### Text excerpt

Thinking about getting married? Try these date suggestions.

Thinking about getting married? Try these date suggestions.

​This blog post is for people in a relationship that could conceivably progress to marriage.  As a college president, I work in the middle of people who are pondering key relationship questions such as, How do I know if this is the one?

When Denise and I are asked that question, we resort to the old staple: You just know. But I’ve come to believe that that answer works only in retrospect (after the fact). If marriage works out great, then We just knew. If it doesn’t, then we messed up in the critical moments of discerning the relationship. Dating couples deserve a better answer than You’ll know.

So here is my considered wisdom for a generation trying to get the marriage decision right. I’m suggesting 10 “must-do” dates that will likely reveal something about the person you are getting serious with.  And if that person has no interest in going on most or all of these dates with you, well, that might tell you something, too.

The Assisted Living/Nursing Home Date

Buy some cut flowers and choose a random nursing home. Go to the community room and engage. Start asking the residents questions about their lives. Then listen. Observe your date. Do he or she care? Is there a genuine interest? Can he or she be comfortable in the presence of dementia? Does this person know how to respect the story of a stranger? Following the visit, as with each of the dates below, go to a coffee shop and talk about what you encountered. 

The Escape Room Date

You’ve probably already done this. This date gives you the chance to see your date under pressure. How does he or she treat people who are slowing them down? Does this person engage in the pursuit? How task-driven is he or she? Is this more about relationships, fun, or winning? What is driving them?

The Church Date

Hopefully, this is not a new thing for either of you. If you are a devoted follower of Jesus, dating and marrying someone who does not find life in Christ—think carefully about this. But do go to church together. I’d suggest you try something off the beaten path. Go to a small church that sings old songs and is five funerals away from closing. Does your date dismiss the faith of these people? Is this a joke? What is his or her capacity for finding meaning in practices and people who are older?

### Dataset extract
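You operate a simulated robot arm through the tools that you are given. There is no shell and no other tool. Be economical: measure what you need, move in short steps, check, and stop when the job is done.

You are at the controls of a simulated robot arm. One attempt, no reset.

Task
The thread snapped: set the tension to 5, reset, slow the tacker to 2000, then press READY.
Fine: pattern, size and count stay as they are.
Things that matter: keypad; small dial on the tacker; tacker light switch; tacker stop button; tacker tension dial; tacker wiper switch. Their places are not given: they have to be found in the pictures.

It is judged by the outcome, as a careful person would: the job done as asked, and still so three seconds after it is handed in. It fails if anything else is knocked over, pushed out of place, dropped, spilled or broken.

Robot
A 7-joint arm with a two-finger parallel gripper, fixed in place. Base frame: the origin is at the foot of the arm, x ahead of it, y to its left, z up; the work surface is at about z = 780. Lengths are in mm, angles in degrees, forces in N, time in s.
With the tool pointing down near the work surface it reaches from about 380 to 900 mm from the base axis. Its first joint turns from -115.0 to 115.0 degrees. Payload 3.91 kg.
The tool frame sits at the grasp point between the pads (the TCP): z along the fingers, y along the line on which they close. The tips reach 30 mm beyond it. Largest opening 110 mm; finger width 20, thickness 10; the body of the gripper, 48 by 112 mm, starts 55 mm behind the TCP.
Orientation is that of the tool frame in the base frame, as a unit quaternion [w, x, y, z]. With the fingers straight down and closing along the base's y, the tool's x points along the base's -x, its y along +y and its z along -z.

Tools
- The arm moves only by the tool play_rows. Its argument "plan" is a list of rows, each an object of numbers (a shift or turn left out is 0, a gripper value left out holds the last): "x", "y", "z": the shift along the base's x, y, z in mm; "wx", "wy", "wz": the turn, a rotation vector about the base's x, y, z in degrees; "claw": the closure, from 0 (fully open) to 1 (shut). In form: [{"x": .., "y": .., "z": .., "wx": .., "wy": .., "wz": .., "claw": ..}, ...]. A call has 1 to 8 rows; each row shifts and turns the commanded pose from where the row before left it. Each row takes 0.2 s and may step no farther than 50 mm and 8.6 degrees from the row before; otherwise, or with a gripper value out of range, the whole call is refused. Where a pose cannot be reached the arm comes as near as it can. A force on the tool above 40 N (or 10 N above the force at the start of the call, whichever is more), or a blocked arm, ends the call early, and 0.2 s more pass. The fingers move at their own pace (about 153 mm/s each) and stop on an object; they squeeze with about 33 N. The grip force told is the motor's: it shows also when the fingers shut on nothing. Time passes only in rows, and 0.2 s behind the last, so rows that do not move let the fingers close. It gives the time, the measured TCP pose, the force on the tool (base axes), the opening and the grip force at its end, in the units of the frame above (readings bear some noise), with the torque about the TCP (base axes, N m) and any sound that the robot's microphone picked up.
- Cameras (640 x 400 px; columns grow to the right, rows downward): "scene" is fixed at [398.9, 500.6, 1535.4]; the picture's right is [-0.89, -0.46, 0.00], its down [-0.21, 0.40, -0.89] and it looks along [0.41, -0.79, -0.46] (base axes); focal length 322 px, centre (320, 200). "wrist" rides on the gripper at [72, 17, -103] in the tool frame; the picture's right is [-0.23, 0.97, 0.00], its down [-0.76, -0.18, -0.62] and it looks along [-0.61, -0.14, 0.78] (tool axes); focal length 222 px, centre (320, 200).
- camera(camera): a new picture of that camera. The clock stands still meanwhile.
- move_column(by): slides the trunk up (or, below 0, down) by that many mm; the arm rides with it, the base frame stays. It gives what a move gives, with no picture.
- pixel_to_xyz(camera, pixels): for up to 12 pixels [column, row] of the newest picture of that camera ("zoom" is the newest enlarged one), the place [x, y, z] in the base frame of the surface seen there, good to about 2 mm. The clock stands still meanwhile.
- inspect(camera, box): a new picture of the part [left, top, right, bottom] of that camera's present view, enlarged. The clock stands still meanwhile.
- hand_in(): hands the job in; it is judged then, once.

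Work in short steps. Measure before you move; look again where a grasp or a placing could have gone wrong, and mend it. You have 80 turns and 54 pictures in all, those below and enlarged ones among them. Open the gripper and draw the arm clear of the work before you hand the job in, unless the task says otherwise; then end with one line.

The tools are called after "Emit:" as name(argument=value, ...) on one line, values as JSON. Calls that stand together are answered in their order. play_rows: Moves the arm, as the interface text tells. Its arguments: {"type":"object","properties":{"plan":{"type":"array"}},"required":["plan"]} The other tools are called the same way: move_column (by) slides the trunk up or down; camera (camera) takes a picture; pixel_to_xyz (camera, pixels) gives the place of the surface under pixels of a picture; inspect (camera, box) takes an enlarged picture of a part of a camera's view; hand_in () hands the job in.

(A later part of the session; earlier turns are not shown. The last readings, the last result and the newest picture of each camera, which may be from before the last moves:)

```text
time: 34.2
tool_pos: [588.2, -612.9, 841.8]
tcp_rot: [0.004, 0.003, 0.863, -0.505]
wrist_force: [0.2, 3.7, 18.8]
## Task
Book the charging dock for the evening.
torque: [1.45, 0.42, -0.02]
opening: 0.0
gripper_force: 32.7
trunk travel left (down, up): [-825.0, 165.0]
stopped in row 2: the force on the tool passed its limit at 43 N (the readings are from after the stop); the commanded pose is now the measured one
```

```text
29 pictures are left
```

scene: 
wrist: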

### To do
(a) Set down the text excerpt as it stands from "The Assisted Living/Nursing" to "is driving them?", and nothing more.
(b) Please continue the text excerpt.

### Exercise results
(a)
The Assisted Living/Nursing Home Date

Buy some cut flowers and choose a random nursing home. Go to the community room and engage. Start asking the residents questions about their lives. Then listen. Observe your date. Do he or she care? Is there a genuine interest? Can he or she be comfortable in the presence of dementia? Does this person know how to respect the story of a stranger? Following the visit, as with each of the dates below, go to a coffee shop and talk about what you encountered. 

The Escape Room Date

You’ve probably already done this. This date gives you the chance to see your date under pressure. How does he or she treat people who are slowing them down? Does this person engage in the pursuit? How task-driven is he or she? Is this more about relationships, fun, or winning? What is driving them?

(b)
The Baby Sitting Date

Hopefully, there will be a messy diaper during the evening. Can your date deal with messy? How is the division of labor handled? Do you see initiative or avoidance? What kind of parent is peeking through? Does time pass fast or slow?

The Animal Shelter Date

You can watch for compassion here. You’ll also see whether sentimental feelings cloud solid judgment. If you have to talk your date out of adopting an animal on the spot, you may be dating a person whose judgment is ruled by sympathetic feelings. Look for middle ground in your date –compassion/love for God’s creations but also responsible decisions. If your date leaves a small donation, that’s a great sign.

Game Night Date

Chose games that are competitive, solo winner/loser, and in line with the interests of your date. Observe how your date handles winning and losing. Experiment with good-natured trash talk. Can he or she laugh when it isn’t going their way? Can they take teasing? How competitive is your date? If this were an important issue at stake, and one of you would lose and the other win, is this the person you’d want by your side?

The Veteran’s Home

Go tell aging soldiers that you appreciate what they did on behalf of your freedom. Listen to their stories. How does your date react to the cost of war? How does he or she express gratitude to those who have suffered? What does he or she do in the face of PTSD, amputations, shattered memories?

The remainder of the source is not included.